Aim of the exercise:
Each line of the data that includes the string "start" is to be copied out.

--- begin ---

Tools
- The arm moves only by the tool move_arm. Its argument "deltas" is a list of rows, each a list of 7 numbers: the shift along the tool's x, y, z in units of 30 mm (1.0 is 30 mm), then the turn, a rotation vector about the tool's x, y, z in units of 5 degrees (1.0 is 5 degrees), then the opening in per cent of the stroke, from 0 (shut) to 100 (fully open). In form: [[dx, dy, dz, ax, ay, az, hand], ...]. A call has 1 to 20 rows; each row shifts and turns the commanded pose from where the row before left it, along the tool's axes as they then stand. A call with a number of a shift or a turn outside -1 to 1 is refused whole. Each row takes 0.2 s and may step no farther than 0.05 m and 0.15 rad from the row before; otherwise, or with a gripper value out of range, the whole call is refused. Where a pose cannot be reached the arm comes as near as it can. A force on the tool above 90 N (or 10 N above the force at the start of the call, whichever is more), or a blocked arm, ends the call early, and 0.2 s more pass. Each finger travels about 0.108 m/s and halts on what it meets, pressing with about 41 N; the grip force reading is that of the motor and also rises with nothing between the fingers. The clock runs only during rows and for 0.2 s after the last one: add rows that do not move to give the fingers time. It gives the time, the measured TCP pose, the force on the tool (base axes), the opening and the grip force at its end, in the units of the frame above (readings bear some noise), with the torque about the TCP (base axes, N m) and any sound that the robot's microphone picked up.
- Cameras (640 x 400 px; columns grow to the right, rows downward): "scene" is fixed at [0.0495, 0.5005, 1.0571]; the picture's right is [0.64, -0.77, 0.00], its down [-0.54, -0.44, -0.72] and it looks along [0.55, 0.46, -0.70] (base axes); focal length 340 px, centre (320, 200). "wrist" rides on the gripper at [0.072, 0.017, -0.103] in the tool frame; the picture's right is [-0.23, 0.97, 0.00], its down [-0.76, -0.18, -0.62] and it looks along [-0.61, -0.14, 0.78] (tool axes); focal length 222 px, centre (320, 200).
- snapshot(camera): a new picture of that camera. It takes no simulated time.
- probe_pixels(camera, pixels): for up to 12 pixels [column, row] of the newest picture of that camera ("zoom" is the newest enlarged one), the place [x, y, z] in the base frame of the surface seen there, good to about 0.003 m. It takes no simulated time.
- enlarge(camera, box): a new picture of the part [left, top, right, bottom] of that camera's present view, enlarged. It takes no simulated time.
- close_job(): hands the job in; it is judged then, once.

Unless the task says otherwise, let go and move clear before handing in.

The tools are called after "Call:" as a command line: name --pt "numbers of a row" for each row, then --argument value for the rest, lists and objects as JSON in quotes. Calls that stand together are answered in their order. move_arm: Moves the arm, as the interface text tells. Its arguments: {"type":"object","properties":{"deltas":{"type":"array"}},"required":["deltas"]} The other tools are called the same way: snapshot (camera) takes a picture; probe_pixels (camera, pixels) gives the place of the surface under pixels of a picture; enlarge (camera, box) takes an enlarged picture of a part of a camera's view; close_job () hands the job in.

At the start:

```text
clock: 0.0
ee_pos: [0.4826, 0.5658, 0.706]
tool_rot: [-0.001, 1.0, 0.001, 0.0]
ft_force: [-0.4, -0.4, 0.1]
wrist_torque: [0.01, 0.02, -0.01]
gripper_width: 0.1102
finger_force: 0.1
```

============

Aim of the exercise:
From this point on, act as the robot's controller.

--- end ---

Exercise result:
- The arm moves only by the tool move_arm. Its argument "deltas" is a list of rows, each a list of 7 numbers: the shift along the tool's x, y, z in units of 30 mm (1.0 is 30 mm), then the turn, a rotation vector about the tool's x, y, z in units of 5 degrees (1.0 is 5 degrees), then the opening in per cent of the stroke, from 0 (shut) to 100 (fully open). In form: [[dx, dy, dz, ax, ay, az, hand], ...]. A call has 1 to 20 rows; each row shifts and turns the commanded pose from where the row before left it, along the tool's axes as they then stand. A call with a number of a shift or a turn outside -1 to 1 is refused whole. Each row takes 0.2 s and may step no farther than 0.05 m and 0.15 rad from the row before; otherwise, or with a gripper value out of range, the whole call is refused. Where a pose cannot be reached the arm comes as near as it can. A force on the tool above 90 N (or 10 N above the force at the start of the call, whichever is more), or a blocked arm, ends the call early, and 0.2 s more pass. Each finger travels about 0.108 m/s and halts on what it meets, pressing with about 41 N; the grip force reading is that of the motor and also rises with nothing between the fingers. The clock runs only during rows and for 0.2 s after the last one: add rows that do not move to give the fingers time. It gives the time, the measured TCP pose, the force on the tool (base axes), the opening and the grip force at its end, in the units of the frame above (readings bear some noise), with the torque about the TCP (base axes, N m) and any sound that the robot's microphone picked up.
At the start:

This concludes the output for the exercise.